**Directive**: I need the document excerpt continued from the place where it stops.

:: Document excerpt ::

By Randi B. Hagi, assistant editor
About one tenth of Harrisonburg city students started in-person classes on Monday, as a very new sort of fall semester begins. The division moved almost entirely to virtual learning for the start of the school year, while still allowing a fraction of families the option to send their children into school buildings – those with kids who would be most disadvantaged by distance learning, such as English language learners and students with special education needs.
Superintendent Michael Richards presented photos from the first day of school in the school board’s meeting on Tuesday, which showed students wearing face coverings, entering the buildings one by one and having their temperatures checked. He thanked staff who “made this day a big success. I want to thank those who are working online as well.”
“We’re pioneering a culture of health and safety,” Richards said.
School board members added their sentiments of gratitude.
“It has been a trying time for all. It’s a new thing for everyone, so I just, on behalf of the board, wanted to just thank the staff and our faculty for all that they’re doing,” said board member Obie Hill.
Keeping a low number of students in school buildings appears to be a wise decision, according to Dr. Laura Kornegay, health director of the Central Shenandoah Health District, who spoke to the board Tuesday. She said as a result, it will help protect against transmission of the virus.
“You’re at a high mitigation level already,” she said, which is especially important given the recent spike in cases among James Madison University students who have returned to Harrisonburg in the last few weeks. On Tuesday, The Breeze reported that the university had 528 cases of COVID-19 on campus, and was moving to online learning through October 5 at least.
“Our recent statistics have certainly been influenced by the repopulation of Harrisonburg by higher education,” Kornegay said, “so we’ve seen an increased burden of disease.”

:::
:: Dataset rows ::

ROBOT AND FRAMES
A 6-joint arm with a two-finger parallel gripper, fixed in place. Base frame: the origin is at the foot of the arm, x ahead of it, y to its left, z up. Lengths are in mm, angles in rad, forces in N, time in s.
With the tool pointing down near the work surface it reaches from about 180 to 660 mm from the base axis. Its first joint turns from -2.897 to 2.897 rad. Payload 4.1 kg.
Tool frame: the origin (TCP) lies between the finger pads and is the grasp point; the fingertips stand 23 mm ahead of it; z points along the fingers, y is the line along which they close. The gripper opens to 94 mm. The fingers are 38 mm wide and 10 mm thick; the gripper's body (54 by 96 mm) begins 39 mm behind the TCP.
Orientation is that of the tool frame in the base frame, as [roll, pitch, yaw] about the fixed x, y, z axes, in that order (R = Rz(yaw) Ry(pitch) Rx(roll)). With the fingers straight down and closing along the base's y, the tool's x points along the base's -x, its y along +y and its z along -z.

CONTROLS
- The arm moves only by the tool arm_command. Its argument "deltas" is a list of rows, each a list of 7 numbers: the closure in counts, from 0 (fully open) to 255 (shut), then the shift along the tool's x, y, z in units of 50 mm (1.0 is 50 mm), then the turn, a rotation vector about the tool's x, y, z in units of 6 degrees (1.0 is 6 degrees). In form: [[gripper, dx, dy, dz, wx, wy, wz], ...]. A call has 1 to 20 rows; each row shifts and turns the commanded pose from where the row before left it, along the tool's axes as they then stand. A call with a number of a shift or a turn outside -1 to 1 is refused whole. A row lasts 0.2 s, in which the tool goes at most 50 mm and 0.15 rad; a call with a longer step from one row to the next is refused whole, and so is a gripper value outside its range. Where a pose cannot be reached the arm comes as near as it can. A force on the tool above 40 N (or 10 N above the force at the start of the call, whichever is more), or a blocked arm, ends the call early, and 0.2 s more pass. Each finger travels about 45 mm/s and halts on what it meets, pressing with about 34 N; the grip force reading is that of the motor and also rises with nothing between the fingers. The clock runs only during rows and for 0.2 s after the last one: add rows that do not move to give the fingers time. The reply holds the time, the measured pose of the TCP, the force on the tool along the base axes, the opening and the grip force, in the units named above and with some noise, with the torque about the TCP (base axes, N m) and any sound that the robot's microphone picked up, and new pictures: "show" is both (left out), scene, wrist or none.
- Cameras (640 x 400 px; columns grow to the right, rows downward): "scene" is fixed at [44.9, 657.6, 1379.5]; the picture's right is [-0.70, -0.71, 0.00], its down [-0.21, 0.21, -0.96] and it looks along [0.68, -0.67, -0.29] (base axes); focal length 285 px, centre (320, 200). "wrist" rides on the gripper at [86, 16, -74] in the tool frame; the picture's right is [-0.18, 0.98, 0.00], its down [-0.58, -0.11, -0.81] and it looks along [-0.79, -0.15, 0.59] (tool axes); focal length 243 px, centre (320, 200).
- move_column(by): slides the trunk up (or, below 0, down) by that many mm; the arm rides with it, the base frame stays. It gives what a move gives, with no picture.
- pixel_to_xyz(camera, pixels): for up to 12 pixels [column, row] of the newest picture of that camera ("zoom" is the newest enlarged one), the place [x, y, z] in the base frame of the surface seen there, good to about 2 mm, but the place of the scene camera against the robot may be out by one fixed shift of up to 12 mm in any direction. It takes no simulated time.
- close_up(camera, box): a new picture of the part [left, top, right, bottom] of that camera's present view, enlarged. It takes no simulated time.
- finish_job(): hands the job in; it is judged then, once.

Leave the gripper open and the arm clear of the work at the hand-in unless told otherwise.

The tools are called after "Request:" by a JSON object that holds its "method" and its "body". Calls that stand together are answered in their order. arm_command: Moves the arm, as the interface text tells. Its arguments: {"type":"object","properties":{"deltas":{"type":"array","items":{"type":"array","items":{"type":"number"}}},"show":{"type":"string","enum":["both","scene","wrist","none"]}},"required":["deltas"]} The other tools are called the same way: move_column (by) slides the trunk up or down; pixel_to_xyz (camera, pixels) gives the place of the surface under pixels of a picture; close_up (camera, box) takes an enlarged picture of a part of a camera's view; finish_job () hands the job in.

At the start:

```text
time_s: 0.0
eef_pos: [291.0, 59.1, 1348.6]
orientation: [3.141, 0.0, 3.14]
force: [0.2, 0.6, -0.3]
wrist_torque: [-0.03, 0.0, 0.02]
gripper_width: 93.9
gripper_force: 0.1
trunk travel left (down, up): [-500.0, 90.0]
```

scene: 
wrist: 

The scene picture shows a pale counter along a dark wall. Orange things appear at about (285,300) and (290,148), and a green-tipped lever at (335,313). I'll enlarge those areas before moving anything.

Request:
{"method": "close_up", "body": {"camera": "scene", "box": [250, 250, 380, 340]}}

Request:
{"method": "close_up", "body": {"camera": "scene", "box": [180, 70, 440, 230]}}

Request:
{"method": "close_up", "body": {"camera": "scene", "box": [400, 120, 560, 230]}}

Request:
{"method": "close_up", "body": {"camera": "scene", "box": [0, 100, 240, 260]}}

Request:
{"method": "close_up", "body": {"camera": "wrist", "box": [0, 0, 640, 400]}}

:::
:: Dataset rows ::

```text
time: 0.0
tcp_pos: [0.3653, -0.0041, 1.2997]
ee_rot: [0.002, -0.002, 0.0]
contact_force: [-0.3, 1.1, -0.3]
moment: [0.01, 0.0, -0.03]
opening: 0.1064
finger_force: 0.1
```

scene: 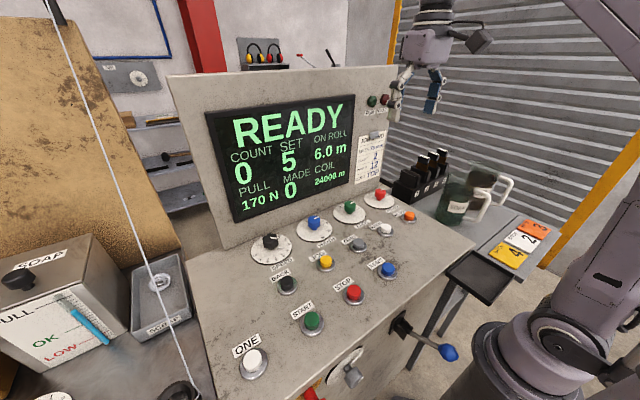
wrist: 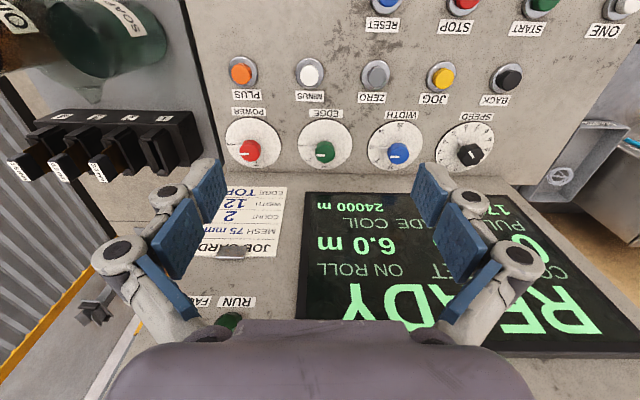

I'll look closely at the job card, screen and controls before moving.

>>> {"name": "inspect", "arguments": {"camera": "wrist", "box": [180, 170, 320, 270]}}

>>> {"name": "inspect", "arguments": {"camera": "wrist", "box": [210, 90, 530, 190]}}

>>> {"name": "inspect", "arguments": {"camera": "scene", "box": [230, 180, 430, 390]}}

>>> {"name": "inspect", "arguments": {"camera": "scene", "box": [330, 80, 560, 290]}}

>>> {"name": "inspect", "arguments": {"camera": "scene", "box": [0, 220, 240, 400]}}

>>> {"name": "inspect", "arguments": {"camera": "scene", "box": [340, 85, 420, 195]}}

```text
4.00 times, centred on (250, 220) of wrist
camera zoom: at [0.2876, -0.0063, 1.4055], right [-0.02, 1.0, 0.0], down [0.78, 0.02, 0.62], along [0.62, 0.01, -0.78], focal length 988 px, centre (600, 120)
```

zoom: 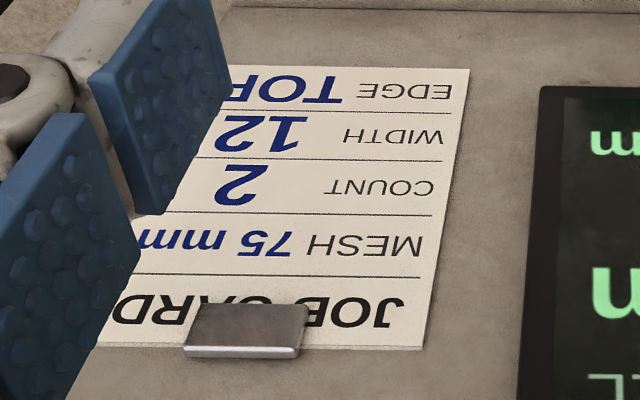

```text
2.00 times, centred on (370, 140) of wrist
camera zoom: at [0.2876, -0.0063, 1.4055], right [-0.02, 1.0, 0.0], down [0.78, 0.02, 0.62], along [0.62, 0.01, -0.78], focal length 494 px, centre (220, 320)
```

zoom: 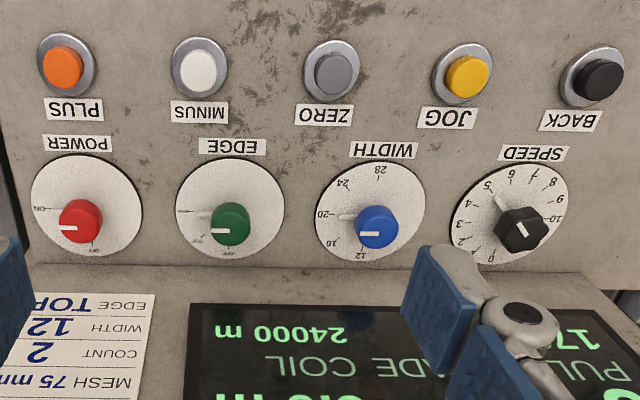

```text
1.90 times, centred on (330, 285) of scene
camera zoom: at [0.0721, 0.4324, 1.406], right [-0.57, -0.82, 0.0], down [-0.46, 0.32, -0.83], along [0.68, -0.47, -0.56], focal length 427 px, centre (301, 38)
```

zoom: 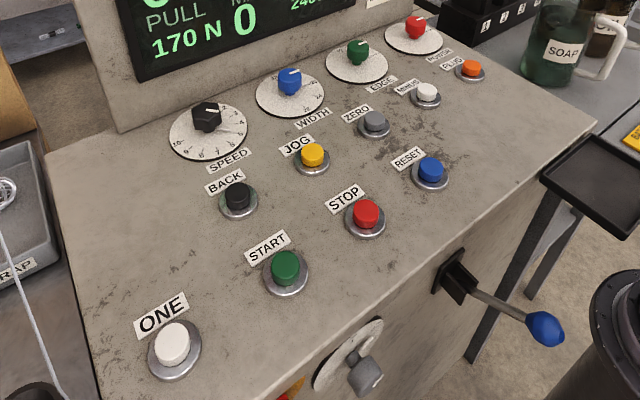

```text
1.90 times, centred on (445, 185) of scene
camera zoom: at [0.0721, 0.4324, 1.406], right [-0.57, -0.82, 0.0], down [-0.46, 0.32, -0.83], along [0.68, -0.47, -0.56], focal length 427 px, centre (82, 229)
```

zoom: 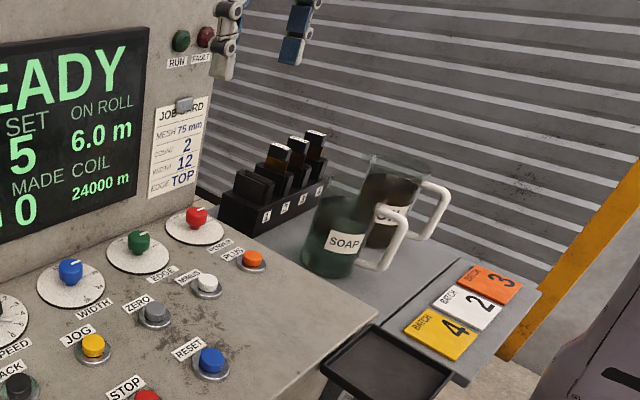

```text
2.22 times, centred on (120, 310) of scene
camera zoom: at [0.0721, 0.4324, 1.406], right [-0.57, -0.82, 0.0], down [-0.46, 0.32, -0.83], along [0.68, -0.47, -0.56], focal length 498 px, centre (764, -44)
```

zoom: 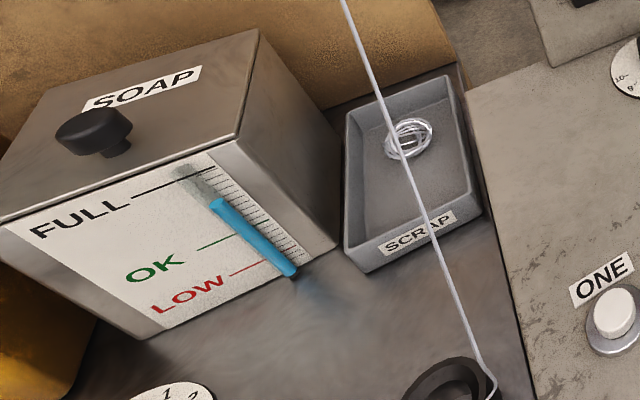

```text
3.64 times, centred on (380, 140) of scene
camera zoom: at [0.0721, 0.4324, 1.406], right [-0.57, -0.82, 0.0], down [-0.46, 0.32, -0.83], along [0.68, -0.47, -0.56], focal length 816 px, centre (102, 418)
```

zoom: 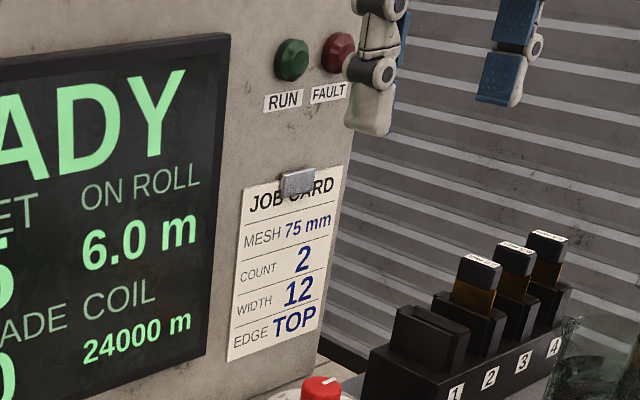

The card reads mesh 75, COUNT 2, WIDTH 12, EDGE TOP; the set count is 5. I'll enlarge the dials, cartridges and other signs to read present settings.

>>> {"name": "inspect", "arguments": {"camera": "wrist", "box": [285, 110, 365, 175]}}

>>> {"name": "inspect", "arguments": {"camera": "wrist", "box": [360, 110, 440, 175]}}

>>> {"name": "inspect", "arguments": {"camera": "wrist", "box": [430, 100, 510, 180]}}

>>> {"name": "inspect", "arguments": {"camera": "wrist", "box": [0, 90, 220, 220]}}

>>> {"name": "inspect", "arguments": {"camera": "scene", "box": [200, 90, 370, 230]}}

:::
:: Dataset rows ::

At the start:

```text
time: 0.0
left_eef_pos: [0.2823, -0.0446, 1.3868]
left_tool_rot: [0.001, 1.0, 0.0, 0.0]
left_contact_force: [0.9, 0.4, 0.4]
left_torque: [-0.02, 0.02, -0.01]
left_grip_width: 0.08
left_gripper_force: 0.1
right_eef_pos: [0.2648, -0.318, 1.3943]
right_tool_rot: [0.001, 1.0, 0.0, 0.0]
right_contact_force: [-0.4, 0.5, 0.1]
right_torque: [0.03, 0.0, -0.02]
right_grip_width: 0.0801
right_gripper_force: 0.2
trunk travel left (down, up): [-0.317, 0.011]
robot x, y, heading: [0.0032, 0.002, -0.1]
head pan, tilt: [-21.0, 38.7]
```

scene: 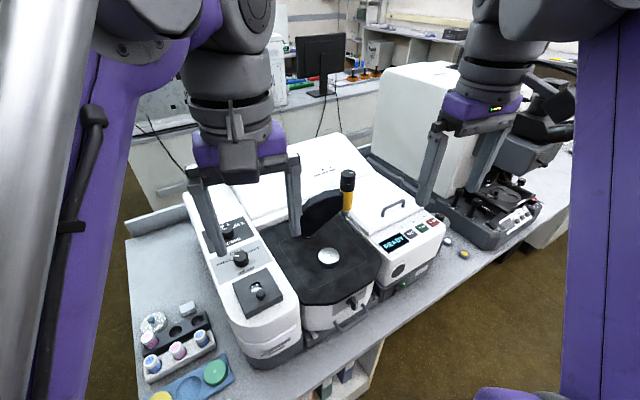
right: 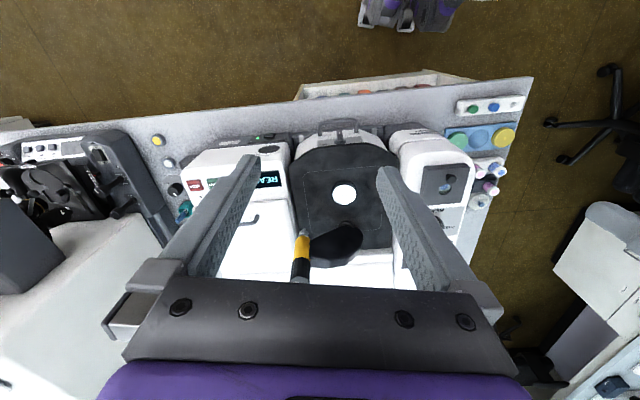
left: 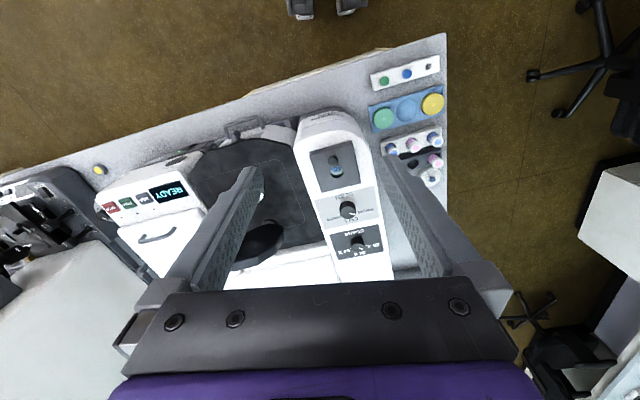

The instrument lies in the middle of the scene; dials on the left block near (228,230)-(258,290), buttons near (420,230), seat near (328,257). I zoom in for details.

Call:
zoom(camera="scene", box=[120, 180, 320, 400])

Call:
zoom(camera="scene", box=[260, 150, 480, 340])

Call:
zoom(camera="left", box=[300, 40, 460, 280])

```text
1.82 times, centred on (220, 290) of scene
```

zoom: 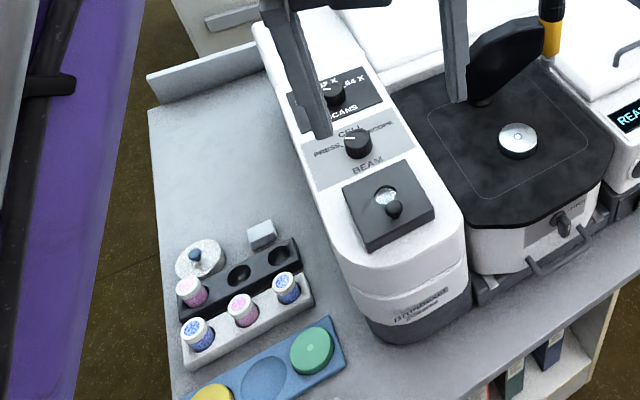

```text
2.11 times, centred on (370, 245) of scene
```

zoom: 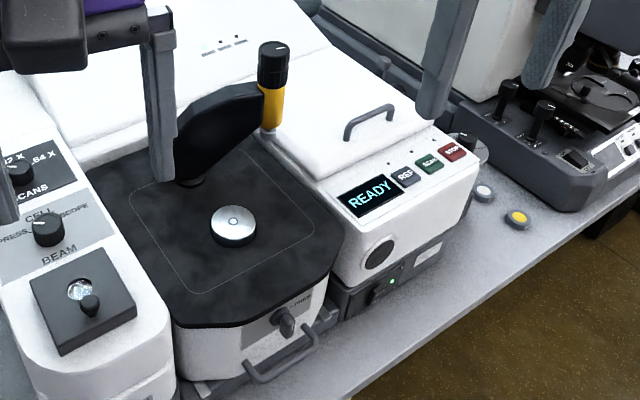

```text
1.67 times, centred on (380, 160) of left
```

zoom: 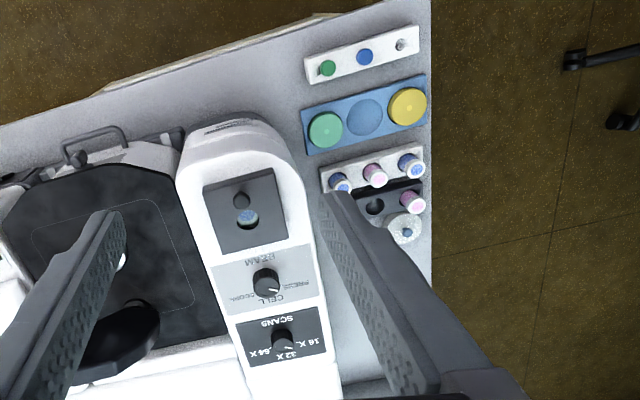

:::

**Answer to the problem**:
“We’re where we need to be in terms of our reopening plan at this point, in terms of the local numbers,” Richards said.
Kornegay encouraged local residents to take “personal responsibility for community health” and get a flu shot early this fall, as flu symptoms can be similar to those of COVID-19, and an overlap of a bad flu year with a coronavirus spike could overwhelm local hospitals. To Harrisonburg City Public Schools, though, her message was to keep up the good work.
“It’s really heartwarming to see all those masks and those temperature stations,” Kornegay said. “You guys are doing really well.”
Also in the meeting:
- The school board voted unanimously to accept the second reading of their revised agreement with the Harrisonburg Police Department, which details the responsibilities and authority of school resource officers, or SROs. This contract expires at the end of the school year, with the intention that the school board will hold public discussions with students, parents, and community members to determine the role of SROs going forward.
- Hill commended the Massanutten Technical Center, which is open to both Harrisonburg city and Rockingham County students, on the start of their school year.